* [Request 1]:
Please quote exactly the lines below from the line containing "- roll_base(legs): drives" to the line containing "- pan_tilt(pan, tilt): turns", both lines included, and nothing else.

Robot session logs:
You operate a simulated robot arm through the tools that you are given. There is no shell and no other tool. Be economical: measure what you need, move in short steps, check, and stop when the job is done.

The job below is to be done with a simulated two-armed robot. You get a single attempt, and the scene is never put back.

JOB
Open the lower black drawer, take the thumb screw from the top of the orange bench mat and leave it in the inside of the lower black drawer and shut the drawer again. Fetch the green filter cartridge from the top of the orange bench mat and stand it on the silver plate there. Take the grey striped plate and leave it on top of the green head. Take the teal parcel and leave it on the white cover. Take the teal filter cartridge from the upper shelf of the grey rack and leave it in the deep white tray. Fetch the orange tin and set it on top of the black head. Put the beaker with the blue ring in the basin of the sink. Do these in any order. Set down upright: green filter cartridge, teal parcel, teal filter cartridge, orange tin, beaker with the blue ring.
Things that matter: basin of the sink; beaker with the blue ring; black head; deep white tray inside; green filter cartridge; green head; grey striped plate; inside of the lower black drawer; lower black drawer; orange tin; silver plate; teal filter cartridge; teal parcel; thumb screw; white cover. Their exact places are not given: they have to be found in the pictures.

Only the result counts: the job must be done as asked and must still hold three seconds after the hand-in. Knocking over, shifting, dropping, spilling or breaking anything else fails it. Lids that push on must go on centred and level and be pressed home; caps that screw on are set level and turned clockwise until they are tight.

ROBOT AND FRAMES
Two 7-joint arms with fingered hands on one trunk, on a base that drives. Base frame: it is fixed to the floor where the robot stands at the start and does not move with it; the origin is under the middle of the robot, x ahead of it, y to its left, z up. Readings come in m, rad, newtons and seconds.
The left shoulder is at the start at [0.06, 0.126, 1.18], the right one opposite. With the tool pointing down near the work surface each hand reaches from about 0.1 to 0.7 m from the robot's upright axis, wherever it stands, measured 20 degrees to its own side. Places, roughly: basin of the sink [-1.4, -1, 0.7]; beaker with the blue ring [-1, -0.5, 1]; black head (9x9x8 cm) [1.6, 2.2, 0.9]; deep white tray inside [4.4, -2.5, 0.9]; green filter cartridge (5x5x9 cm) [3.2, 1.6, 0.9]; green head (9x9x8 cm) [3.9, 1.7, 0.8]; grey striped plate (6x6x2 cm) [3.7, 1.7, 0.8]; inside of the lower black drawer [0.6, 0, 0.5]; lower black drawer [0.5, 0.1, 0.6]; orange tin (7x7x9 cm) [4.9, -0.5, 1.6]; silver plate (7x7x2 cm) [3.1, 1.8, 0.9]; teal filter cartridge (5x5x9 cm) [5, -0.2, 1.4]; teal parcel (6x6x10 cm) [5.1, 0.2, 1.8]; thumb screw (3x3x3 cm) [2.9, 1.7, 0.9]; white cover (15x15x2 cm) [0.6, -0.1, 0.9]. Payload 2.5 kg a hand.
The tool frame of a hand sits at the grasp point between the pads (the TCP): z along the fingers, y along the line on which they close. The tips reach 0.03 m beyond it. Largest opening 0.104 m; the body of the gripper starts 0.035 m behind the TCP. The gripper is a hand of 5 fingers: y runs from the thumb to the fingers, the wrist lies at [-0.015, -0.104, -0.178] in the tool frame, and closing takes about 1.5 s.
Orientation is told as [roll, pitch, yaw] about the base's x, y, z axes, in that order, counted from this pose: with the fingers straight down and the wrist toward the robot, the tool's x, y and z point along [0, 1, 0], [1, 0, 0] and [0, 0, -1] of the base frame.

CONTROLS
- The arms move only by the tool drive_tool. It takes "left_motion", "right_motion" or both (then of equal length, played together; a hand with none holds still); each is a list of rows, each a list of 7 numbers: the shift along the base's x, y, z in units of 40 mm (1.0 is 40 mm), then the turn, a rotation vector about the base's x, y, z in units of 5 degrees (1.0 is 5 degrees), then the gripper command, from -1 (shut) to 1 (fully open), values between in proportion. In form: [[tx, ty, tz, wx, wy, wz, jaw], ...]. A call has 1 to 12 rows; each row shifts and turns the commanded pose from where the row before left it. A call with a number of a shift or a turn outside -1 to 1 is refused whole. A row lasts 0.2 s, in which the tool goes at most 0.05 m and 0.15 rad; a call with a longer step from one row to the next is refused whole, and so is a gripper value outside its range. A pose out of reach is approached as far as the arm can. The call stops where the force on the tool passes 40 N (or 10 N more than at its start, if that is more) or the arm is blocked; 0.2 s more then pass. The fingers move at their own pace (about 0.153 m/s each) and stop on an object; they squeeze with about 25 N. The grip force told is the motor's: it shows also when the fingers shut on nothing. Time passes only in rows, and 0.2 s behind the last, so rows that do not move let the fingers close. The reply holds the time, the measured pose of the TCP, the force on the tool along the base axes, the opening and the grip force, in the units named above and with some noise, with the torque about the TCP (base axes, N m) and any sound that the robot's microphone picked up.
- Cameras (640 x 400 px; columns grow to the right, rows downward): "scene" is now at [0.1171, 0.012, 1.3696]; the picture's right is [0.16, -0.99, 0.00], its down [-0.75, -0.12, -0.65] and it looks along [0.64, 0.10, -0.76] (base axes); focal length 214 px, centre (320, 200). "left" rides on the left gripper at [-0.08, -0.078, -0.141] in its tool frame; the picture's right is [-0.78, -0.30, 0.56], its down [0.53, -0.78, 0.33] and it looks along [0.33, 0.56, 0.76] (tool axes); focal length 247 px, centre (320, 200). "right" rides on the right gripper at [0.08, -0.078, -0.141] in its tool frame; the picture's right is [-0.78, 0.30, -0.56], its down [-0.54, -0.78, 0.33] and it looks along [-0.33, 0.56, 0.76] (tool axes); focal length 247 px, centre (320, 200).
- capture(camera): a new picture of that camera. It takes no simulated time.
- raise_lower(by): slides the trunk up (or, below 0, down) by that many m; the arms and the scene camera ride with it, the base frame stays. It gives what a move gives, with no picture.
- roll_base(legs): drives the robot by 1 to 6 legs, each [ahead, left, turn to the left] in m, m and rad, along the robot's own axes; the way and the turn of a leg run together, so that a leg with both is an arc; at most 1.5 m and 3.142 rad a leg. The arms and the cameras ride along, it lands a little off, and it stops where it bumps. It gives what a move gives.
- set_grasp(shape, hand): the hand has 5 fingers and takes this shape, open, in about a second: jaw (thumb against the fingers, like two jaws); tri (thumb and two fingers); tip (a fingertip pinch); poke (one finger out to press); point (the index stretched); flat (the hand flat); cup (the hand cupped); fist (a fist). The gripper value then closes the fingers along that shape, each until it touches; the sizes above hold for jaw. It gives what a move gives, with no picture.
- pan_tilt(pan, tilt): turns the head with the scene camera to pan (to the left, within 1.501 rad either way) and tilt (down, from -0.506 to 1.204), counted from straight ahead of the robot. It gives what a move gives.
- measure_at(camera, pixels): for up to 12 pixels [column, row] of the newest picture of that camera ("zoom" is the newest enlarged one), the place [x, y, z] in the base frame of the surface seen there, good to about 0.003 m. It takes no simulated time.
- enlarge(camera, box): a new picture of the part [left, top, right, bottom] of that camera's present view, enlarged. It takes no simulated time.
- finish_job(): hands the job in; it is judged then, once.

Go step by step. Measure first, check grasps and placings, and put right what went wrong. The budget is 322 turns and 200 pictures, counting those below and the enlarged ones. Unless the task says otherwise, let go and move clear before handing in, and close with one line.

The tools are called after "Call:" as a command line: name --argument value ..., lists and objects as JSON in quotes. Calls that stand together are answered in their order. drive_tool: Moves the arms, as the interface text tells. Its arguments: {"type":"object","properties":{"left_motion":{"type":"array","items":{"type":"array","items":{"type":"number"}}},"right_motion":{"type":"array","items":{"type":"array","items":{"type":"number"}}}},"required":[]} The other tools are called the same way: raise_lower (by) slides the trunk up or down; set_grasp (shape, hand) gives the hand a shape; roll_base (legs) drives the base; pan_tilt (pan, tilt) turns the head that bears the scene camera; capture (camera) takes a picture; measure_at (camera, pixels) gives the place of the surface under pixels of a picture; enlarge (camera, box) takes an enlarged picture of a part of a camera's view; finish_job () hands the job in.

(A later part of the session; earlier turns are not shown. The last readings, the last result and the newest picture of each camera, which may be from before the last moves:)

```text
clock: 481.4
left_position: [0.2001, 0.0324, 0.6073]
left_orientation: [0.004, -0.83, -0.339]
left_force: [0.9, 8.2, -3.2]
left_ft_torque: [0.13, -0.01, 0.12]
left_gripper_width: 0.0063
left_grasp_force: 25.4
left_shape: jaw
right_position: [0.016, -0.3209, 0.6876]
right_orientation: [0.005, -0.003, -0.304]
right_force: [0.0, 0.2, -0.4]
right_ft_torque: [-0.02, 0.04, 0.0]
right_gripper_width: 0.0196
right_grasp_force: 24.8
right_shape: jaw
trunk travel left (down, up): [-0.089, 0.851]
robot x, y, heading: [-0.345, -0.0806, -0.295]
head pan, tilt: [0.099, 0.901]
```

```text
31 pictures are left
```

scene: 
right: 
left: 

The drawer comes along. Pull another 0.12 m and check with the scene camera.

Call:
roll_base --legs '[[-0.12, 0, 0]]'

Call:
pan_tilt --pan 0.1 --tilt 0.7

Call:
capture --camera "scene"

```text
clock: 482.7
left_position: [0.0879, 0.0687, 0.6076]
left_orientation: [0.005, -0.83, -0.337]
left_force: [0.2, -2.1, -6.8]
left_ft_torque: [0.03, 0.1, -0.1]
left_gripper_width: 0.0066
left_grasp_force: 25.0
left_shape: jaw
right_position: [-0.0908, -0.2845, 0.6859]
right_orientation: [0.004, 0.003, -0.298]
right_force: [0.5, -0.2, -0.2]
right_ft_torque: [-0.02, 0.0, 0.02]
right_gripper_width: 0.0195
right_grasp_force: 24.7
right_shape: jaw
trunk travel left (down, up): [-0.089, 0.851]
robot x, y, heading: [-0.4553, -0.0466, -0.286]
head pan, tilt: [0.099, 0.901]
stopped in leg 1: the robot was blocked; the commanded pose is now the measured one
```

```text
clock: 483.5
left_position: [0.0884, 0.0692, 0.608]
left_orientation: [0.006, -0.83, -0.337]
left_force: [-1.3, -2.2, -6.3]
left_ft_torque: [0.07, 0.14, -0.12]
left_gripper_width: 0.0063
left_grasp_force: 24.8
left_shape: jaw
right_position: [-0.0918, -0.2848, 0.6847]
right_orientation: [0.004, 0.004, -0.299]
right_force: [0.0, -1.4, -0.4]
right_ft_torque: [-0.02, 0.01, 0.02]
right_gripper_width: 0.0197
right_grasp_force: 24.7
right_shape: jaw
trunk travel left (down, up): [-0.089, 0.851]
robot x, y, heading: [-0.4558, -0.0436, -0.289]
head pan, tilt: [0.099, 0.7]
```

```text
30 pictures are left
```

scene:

--

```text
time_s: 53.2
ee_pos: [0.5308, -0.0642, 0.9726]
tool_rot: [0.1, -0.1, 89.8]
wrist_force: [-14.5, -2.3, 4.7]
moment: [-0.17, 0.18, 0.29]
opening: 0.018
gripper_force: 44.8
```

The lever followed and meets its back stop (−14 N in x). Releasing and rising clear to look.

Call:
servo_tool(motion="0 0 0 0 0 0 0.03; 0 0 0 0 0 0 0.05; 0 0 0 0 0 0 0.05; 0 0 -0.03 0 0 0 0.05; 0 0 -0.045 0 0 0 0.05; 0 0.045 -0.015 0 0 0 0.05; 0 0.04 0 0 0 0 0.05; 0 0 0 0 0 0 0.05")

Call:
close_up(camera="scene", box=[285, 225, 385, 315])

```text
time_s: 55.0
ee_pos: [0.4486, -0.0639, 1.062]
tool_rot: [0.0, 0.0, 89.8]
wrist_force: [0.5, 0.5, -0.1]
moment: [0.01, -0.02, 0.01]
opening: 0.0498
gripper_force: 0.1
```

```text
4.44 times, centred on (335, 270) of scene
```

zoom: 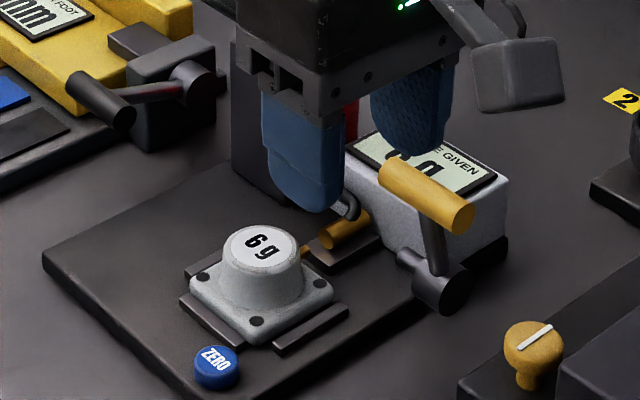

* [Request 2]:
Repeat the source that opens with "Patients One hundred" in full.

* [Source]:
Patients One hundred ninety probands with a clinical diagnosis of LCA were selected
from a cohort of 233 probands ascertained in 5 different countries. The remaining
43 probands (18%) were excluded because they harbored sequence variations
in previously identified LCA genes.
Methods One hundred ninety unrelated individuals with LCA were screened for
coding sequence mutations in the CRB1 gene with single-strand
conformation polymorphism analysis followed by automated DNA sequencing.
Results Twenty-one of the 190 probands (9% of the total cohort of 233) and 2
(1.4%) of 140 controls harbored amino acid–altering sequence variations
in the CRB1 gene (P = .003).
Conclusions In our cohort of patients with LCA, coding sequence variations were
observed in the CRB1 gene more frequently than in
any of the other 5 known LCA-associated genes. Likely disease-causing sequence
variations have now been identified in 64 (28%) of 233 subjects in this cohort.
Clinical Relevance Molecular diagnosis can confirm and clarify the diagnosis in an increasing
fraction of patients with LCA. As genotype data accumulate, clinical phenotypes
associated with specific mutations may be established. This will facilitate
the counseling of patients regarding their visual prognosis and the likelihood
of associated systemic anomalies.

* [Final answer 1]:
- roll_base(legs): drives the robot by 1 to 6 legs, each [ahead, left, turn to the left] in m, m and rad, along the robot's own axes; the way and the turn of a leg run together, so that a leg with both is an arc; at most 1.5 m and 3.142 rad a leg. The arms and the cameras ride along, it lands a little off, and it stops where it bumps. It gives what a move gives.
- set_grasp(shape, hand): the hand has 5 fingers and takes this shape, open, in about a second: jaw (thumb against the fingers, like two jaws); tri (thumb and two fingers); tip (a fingertip pinch); poke (one finger out to press); point (the index stretched); flat (the hand flat); cup (the hand cupped); fist (a fist). The gripper value then closes the fingers along that shape, each until it touches; the sizes above hold for jaw. It gives what a move gives, with no picture.
- pan_tilt(pan, tilt): turns the head with the scene camera to pan (to the left, within 1.501 rad either way) and tilt (down, from -0.506 to 1.204), counted from straight ahead of the robot. It gives what a move gives.

* [Final answer 2]:
Patients One hundred ninety probands with a clinical diagnosis of LCA were selected
from a cohort of 233 probands ascertained in 5 different countries. The remaining
43 probands (18%) were excluded because they harbored sequence variations
in previously identified LCA genes.
Methods One hundred ninety unrelated individuals with LCA were screened for
coding sequence mutations in the CRB1 gene with single-strand
conformation polymorphism analysis followed by automated DNA sequencing.
Results Twenty-one of the 190 probands (9% of the total cohort of 233) and 2
(1.4%) of 140 controls harbored amino acid–altering sequence variations
in the CRB1 gene (P = .003).
Conclusions In our cohort of patients with LCA, coding sequence variations were
observed in the CRB1 gene more frequently than in
any of the other 5 known LCA-associated genes. Likely disease-causing sequence
variations have now been identified in 64 (28%) of 233 subjects in this cohort.
Clinical Relevance Molecular diagnosis can confirm and clarify the diagnosis in an increasing
fraction of patients with LCA. As genotype data accumulate, clinical phenotypes
associated with specific mutations may be established. This will facilitate
the counseling of patients regarding their visual prognosis and the likelihood
of associated systemic anomalies.